** Start STORED DATA **

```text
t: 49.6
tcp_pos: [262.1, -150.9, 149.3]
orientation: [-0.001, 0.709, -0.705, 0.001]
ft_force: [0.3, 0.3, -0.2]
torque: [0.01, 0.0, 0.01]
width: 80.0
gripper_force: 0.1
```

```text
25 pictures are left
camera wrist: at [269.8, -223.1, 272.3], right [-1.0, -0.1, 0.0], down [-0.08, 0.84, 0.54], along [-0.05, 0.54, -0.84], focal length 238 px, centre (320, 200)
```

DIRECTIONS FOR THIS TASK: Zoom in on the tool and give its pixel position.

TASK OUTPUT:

** End STORED DATA **
** Start SOURCE **

Cash Settlement of Common Stock Repurchase Contract
We elected to settle our outstanding prepaid common stock repurchase contract in cash during the three months ended March 31, 2017, resulting in the receipt of $58 million. The cash received was inclusive of a $1 million premium over the $57 million up-front cash payment made in 2016 and was determined by the market price of our Series C common stock during the settlement period in March 2017. (See Note 9 to the accompanying consolidated financial statements.)
Uses of Cash
Our primary uses of cash include the creation and acquisition of new content, business acquisitions, repurchases of our capital stock, income taxes, personnel costs, principal and interest on our outstanding senior notes, and funding for various equity method and other investments.
Repayment of Debt
We used our proceeds from the issuance of senior notes to fund the purchase of $600 million of combined aggregate principal of our existing debt outstanding under our term loans and private senior notes through a cash tender offer made on March 13, 2017. We recognized a pretax loss on extinguishment of debt of $54 million, which included $50 million for premiums to par value, $2 million of noncash write-offs of unamortized deferred financing costs, $1 million for the repayment of the original issue discount from our term loans and $1 million in other third-party fees.
Content Acquisition
We plan to continue to invest significantly in the creation and acquisition of new content. Additional information regarding contractual commitments to acquire content is set forth in “Commitments and Off-Balance Sheet Arrangements” in Item 7, “Management’s Discussion and Analysis of Financial Condition and Results of Operations” in our 2016 Form 10-K.
Common Stock Repurchase Program
Under the stock repurchase program, management is authorized to purchase shares of the Company's common stock from time to time through open market purchases or privately negotiated transactions at prevailing market prices or pursuant to one or more accelerated stock repurchase or other derivative arrangements as permitted by securities laws and other legal requirements and subject to stock price, business and market conditions and other factors. As of March 31, 2017, the Company had repurchased 3 million and 155 million shares of our Series A and Series C common stock over the life of the program for the aggregate purchase price of $171 million and $6.3 billion, respectively. Over the life of the program, authorization under the stock repurchase program has totaled $7.5 billion. As of March 31, 2017, the Company had $1.0 billion of remaining authorization for future repurchases under the existing stock repurchase program, which will expire on October 8, 2017. We have been funding our stock repurchases through a combination of cash on hand, cash generated by operations and the issuance of debt. In the future we may also choose to fund our stock repurchase program through borrowings under our revolving credit facility and future financing transactions.

** End SOURCE **

Write what comes next in the source.

TASK OUTPUT:
Preferred Stock Conversion and Repurchase
We have an agreement with Advance/Newhouse to repurchase, on a quarterly basis, a number of shares of Series C convertible preferred stock convertible into 3/7 of the number of shares of Series C common stock purchased under the Company’s stock repurchase program during the then most recently completed fiscal quarter. The price paid per share is calculated as 99% of the average price paid for the Series C common shares repurchased by the Company during the applicable fiscal quarter multiplied by the Series C conversion rate. The Advance/Newhouse repurchases are made outside of the Company’s publicly announced stock repurchase program. During the three months ended March 31, 2017, we converted and retired 1.2 million shares of our Series C convertible preferred stock under the preferred stock conversion and repurchase arrangement for an aggregate purchase price of $60 million. The Company expects to convert and retire 1 million shares of its Series C

57


convertible preferred shares under the preferred stock conversion and repurchase arrangement for an aggregate purchase price of $59 million on or about May 11, 2017. (See Note 9 to the accompanying consolidated financial statements.)
Income Taxes and Interest
We expect to continue to make payments for income taxes and interest on our outstanding senior notes. During the three months ended March 31, 2017, we made cash payments of $43 million and $66 million for income taxes and interest on our outstanding debt, respectively.
Investments and Business Combinations
Our uses of cash have included investment in equity method investments, AFS securities, cost method investments (see Note 3 to the accompanying consolidated financial statements) and business combinations. During the three months ended March 31, 2017, the Company invested $181 million in limited liability companies that sponsor renewable energy projects related to solar energy. The Company has $61 million of future funding commitments for these investments as of March 31, 2017. We provide funding to our equity method investees from time to time. As of March 31, 2017, we have outstanding advances to and a note receivable from OWN, our equity method investee, which totals $309 million including interest.
Due to business combinations, we also have redeemable equity balances of $249 million, which may require the use of cash in the event holders of noncontrolling interests put their interests to the Company.
Restructuring and Other
Our uses of cash include restructuring costs related to management changes and cost reduction efforts, including employee terminations, intended to enable us to more efficiently operate in a leaner and more directed cost structure and invest in growth initiatives, including digital services and content creation. As of March 31, 2017, we have restructuring liabilities of $45 million related to employee terminations. (See Note 17).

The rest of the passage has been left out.